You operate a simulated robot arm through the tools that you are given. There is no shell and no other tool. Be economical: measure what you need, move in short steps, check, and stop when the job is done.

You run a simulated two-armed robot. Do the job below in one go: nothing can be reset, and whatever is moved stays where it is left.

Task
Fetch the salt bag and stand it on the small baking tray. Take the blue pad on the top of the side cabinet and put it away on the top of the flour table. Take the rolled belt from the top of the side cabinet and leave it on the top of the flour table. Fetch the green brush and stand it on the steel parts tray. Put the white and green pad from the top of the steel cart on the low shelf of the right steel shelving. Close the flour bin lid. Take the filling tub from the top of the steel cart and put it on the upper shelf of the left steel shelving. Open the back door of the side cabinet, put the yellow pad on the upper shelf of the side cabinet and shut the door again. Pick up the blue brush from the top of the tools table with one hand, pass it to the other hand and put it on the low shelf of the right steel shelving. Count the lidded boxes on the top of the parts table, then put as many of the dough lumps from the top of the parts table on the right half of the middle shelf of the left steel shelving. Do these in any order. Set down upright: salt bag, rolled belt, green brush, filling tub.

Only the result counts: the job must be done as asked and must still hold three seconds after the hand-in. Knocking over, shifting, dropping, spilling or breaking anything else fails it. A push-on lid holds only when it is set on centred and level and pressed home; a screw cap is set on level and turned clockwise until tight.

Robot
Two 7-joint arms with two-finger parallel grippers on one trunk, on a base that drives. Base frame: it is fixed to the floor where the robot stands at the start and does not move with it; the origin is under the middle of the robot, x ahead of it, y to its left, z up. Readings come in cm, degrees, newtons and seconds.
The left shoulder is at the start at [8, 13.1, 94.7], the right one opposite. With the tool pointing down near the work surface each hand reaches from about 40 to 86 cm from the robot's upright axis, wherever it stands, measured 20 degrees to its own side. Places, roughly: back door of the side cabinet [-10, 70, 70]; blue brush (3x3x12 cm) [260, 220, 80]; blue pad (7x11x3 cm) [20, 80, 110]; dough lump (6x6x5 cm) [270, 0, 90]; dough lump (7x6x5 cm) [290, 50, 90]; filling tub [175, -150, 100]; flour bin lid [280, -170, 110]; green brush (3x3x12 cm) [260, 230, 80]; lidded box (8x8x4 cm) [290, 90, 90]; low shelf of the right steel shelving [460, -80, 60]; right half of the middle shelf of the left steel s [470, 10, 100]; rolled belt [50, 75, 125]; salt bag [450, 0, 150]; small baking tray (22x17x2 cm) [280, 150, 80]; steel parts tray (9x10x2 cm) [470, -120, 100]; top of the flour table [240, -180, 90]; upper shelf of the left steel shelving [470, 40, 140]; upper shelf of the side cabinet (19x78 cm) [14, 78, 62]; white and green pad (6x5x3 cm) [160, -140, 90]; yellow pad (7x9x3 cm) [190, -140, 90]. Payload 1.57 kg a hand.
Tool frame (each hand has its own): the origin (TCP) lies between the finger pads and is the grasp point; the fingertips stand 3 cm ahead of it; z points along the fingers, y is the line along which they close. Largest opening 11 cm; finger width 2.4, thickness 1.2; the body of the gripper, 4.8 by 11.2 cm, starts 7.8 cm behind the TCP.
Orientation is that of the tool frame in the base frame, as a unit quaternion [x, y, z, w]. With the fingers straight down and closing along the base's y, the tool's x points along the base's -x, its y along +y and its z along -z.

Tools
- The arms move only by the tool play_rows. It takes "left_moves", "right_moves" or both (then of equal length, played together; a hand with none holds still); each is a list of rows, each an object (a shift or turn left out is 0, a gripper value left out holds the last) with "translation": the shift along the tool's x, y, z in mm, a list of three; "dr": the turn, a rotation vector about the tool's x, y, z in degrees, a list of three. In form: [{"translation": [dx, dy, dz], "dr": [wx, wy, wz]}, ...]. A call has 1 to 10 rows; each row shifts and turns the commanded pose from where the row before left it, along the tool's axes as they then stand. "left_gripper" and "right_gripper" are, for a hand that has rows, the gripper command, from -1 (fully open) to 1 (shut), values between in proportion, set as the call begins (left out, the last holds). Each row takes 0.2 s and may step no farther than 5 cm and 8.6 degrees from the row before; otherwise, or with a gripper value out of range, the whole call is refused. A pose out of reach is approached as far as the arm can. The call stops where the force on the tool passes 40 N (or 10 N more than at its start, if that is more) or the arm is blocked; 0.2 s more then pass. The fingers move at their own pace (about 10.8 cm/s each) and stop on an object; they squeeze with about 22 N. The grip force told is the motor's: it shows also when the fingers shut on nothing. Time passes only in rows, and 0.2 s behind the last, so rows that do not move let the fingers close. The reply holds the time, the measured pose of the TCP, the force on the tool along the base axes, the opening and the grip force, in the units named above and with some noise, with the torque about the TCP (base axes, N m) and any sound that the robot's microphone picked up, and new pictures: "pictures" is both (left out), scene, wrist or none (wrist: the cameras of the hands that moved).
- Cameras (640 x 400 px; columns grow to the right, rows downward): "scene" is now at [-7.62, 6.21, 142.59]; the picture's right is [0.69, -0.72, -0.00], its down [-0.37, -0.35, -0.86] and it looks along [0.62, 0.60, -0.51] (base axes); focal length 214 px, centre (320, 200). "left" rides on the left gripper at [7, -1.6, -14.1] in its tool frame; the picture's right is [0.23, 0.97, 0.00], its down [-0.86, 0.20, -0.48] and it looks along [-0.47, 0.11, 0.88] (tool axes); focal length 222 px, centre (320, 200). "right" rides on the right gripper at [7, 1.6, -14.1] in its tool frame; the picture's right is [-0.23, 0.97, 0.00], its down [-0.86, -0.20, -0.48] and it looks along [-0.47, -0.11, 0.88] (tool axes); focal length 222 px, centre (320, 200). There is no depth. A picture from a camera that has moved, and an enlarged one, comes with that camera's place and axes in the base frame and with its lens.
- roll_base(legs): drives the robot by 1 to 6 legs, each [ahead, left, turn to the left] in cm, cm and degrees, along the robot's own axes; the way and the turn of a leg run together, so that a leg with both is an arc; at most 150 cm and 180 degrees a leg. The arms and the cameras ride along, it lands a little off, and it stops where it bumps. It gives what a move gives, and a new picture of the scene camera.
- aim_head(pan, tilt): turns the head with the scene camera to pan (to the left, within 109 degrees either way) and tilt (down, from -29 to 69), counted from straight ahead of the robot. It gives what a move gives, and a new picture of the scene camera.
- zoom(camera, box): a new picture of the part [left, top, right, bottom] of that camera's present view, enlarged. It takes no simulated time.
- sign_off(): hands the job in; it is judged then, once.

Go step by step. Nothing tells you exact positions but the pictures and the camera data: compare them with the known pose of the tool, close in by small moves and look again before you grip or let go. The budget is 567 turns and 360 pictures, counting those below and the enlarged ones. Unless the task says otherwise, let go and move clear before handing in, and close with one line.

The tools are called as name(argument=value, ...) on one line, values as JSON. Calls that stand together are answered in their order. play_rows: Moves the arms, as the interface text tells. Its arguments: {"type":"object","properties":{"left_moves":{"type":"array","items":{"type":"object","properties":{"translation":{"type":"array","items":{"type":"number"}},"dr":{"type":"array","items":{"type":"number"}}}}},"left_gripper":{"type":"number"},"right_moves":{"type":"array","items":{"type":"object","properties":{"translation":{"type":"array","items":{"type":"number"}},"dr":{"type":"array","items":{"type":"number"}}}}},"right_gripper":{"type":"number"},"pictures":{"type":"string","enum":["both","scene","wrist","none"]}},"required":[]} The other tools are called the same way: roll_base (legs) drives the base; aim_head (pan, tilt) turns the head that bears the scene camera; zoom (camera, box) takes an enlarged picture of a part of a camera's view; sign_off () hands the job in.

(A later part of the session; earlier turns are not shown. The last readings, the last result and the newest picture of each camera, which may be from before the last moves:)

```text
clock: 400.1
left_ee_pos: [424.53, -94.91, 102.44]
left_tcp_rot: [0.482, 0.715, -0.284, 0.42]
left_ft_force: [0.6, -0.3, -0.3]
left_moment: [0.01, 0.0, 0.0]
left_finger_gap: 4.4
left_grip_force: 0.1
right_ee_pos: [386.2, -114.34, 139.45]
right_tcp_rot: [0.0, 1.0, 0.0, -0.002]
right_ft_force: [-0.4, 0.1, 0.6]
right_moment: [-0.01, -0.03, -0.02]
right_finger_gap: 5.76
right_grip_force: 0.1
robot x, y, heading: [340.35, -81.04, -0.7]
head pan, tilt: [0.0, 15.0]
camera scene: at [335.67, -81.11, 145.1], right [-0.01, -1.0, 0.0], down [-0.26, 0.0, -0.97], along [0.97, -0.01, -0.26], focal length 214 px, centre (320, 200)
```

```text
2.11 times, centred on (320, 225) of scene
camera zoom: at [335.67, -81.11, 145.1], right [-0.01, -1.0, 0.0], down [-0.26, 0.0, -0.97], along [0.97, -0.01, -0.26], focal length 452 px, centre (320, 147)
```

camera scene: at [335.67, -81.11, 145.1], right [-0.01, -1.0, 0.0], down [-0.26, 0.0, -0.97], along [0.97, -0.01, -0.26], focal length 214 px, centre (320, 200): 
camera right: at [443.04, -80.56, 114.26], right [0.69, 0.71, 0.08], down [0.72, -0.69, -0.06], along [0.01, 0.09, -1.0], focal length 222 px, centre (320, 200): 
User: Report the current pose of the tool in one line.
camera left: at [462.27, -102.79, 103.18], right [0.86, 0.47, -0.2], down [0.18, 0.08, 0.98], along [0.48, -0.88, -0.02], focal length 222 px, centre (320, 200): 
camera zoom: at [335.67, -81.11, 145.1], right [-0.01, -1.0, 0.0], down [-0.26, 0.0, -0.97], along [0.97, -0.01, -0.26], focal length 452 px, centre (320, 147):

————

Directions:
Copy exactly the lines of the listing above, beginning at the line with "camera left: at" and ending at its final line; write out nothing else. Set them out as a list numbered 1., 2., 3. and so on, without blank lines.

Exercise answer:
1. camera left: at [462.27, -102.79, 103.18], right [0.86, 0.47, -0.2], down [0.18, 0.08, 0.98], along [0.48, -0.88, -0.02], focal length 222 px, centre (320, 200): 
2. camera zoom: at [335.67, -81.11, 145.1], right [-0.01, -1.0, 0.0], down [-0.26, 0.0, -0.97], along [0.97, -0.01, -0.26], focal length 452 px, centre (320, 147):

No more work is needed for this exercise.